-- begin GIVEN INFORMATION --

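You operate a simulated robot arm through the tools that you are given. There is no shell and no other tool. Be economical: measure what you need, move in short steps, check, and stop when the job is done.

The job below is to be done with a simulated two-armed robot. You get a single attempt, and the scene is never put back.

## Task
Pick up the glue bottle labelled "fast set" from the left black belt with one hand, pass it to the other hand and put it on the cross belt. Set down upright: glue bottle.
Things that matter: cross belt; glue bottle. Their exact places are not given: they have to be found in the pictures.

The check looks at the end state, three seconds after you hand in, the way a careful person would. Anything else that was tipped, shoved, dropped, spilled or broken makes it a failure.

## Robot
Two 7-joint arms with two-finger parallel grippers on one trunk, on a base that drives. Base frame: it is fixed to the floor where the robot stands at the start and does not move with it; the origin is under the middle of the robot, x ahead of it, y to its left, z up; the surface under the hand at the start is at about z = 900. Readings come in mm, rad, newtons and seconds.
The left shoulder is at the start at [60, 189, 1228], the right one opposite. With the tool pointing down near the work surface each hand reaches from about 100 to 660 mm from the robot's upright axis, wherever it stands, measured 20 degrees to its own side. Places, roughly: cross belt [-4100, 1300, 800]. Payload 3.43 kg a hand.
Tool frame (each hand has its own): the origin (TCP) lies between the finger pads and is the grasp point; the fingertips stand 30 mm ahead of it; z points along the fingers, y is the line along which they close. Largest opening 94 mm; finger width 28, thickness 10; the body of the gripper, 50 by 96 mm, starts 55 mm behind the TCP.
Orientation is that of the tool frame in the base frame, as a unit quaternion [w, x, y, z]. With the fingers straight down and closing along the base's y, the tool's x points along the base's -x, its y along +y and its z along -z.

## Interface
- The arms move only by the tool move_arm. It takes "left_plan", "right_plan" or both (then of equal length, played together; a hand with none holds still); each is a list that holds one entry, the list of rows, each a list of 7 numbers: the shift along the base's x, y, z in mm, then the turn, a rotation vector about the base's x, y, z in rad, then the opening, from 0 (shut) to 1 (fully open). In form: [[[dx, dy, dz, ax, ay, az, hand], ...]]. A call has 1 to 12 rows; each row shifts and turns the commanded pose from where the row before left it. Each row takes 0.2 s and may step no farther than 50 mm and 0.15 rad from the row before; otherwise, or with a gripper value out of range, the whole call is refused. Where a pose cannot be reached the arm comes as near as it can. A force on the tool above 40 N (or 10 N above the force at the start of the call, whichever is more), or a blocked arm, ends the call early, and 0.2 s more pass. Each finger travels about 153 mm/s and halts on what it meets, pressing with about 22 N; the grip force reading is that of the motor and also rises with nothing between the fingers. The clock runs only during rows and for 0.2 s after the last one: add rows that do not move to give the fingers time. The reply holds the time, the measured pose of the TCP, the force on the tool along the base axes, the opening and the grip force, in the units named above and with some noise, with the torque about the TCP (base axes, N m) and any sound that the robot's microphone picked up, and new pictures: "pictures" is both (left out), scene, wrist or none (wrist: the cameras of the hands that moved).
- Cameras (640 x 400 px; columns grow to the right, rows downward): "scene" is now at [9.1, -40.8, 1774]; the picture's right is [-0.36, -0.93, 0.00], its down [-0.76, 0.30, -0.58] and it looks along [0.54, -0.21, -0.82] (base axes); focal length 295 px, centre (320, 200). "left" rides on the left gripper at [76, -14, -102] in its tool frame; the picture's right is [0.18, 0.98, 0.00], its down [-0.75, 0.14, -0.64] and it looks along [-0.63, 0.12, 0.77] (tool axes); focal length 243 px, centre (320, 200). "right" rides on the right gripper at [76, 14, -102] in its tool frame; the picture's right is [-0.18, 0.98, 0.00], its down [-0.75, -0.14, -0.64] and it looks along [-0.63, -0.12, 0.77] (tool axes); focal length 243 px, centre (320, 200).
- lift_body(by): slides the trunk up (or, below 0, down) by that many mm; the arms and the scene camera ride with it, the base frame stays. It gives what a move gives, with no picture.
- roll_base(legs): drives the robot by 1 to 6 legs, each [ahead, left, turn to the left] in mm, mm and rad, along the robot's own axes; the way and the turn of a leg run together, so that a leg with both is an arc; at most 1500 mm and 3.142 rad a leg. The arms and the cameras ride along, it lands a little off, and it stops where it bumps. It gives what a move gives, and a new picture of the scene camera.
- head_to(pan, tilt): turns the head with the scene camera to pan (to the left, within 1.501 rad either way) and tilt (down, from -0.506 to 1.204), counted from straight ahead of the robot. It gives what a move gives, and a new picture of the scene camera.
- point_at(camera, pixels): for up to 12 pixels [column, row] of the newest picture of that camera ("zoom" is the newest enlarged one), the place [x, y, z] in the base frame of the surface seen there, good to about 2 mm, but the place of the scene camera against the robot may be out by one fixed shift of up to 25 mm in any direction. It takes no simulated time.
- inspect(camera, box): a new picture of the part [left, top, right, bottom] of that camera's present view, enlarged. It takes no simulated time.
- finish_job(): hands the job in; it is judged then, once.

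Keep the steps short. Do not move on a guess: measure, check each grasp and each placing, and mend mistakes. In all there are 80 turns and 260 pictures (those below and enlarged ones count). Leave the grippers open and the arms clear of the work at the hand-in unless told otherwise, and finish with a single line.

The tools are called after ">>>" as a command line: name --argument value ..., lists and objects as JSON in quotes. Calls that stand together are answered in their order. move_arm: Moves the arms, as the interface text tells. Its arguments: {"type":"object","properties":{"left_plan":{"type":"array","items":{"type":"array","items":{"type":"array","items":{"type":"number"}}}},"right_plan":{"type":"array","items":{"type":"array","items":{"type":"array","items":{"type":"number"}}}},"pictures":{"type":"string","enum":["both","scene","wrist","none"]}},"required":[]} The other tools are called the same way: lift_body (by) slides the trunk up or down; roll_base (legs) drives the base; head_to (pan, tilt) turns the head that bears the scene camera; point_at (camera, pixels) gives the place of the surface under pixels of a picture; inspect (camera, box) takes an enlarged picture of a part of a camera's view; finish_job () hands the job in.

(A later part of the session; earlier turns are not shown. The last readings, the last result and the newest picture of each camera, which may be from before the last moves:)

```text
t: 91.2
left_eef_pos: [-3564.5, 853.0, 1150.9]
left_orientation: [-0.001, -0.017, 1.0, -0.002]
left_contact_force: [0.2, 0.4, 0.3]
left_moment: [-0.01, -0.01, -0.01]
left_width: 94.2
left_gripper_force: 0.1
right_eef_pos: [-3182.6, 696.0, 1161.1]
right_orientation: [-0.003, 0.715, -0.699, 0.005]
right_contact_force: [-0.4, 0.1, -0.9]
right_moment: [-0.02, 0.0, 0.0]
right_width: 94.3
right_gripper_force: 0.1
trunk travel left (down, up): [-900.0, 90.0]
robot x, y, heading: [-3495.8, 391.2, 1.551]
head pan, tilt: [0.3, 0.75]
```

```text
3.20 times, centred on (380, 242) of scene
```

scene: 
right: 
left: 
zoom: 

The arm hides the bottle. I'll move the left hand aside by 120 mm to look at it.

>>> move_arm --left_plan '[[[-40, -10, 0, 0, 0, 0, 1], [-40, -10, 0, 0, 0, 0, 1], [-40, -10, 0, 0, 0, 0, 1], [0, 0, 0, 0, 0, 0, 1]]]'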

-- end GIVEN INFORMATION --
-- begin SOURCE EXCERPT --

MULTIPART ESSAY SERIES ON POST-BRUEN CASE ANALYSIS
POST-BRUEN—WHAT IT ALL MEANS AND WHAT ITS IMPACT IS BOTH FOR THOSE WHO SUPPORT AND CHERISH THE RIGHT OF THE PEOPLE TO KEEP AND BEAR ARMS AND THOSE WHO DO NOT; THOSE WHO SEEK TO UNDERMINE AND EVENTUALLY DESTROY THE EXERCISE OF THE RIGHT AND THOSE WHO SEEK TO PRESERVE AND STRENGTHEN THE RIGHT BOTH FOR THEMSELVES AND THEIR DESCENDANTS
INTERLUDE
IMPORTANT POINTS OF THIS ESSAY
ATTACKS ON THE RIGHT TO ARMED SELF DEFENSE AND ON AMERICA’S ARMED CITIZENRY WAGED BY THE FEDERAL GOVERNMENT AND BY A FEW STATE GOVERNMENTS SUCH AS NEW YORK ARE SERVILE RESPONSES TO INTERNATIONAL DEMANDS THAT AMERICA SUBORDINATE THE UNITED STATES CONSTITUTION AND LAWS TO AN ALIEN BELIEF SYSTEM
INTERNATIONAL “NORMS” CONTRA THE NATION’S NATURAL LAW RIGHTS TRANSGRESS AND DEFY THE SOCIAL AND POLITICAL PHILOSOPHICAL TENETS ON WHICH THIS NATION WAS FOUNDED AND ON WHICH IT HAS WELL PROSPERED FOR OVER TWO HUNDRED AND FORTY YEARS.
New York’s handgun licensing regime is an omnipresent and omnipotent roadblock to Americans’ exercise of their fundamental and unalienable right to keep and bear arms in that jurisdiction.

-- end SOURCE EXCERPT --

CHALLENGE 1: Only the lines from the one holding "- head_to(pan, tilt): turns" through the one holding "Keep the steps" are wanted; retype them exactly.
CHALLENGE 2: Resume the source excerpt where it left off.

OUTPUT 1:
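- head_to(pan, tilt): turns the head with the scene camera to pan (to the left, within 1.501 rad either way) and tilt (down, from -0.506 to 1.204), counted from straight ahead of the robot. It gives what a move gives, and a new picture of the scene camera.
- point_at(camera, pixels): for up to 12 pixels [column, row] of the newest picture of that camera ("zoom" is the newest enlarged one), the place [x, y, z] in the base frame of the surface seen there, good to about 2 mm, but the place of the scene camera against the robot may be out by one fixed shift of up to 25 mm in any direction. It takes no simulated time.
- inspect(camera, box): a new picture of the part [left, top, right, bottom] of that camera's present view, enlarged. It takes no simulated time.
- finish_job(): hands the job in; it is judged then, once.

Keep the steps short. Do not move on a guess: measure, check each grasp and each placing, and mend mistakes. In all there are 80 turns and 260 pictures (those below and enlarged ones count). Leave the grippers open and the arms clear of the work at the hand-in unless told otherwise, and finish with a single line.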

OUTPUT 2:
But the licensing regime isn’t the cause of New York’s strenuous antipathy toward the commonalty’s natural law right to armed self-defense. It is merely the effect of the Government’s longstanding dismissiveness toward the average man’s exercise of his unalienable right to armed self-defense.
Apart from the untenability of the New York Government’s stance toward a fundamental right of the American people on both legal and philosophical grounds, there are societal consequences; horrible repercussions that follow from this Government stance.
First, there is the scourge of random criminal violence. This didn’t just happen. It occurred because of specific policy choices, including cashless bail; a reluctance of prosecutors to prosecute criminals; and a disinclination of a justice system to incarcerate dangerous elements, thereby preventing them from harming innocent members of the community.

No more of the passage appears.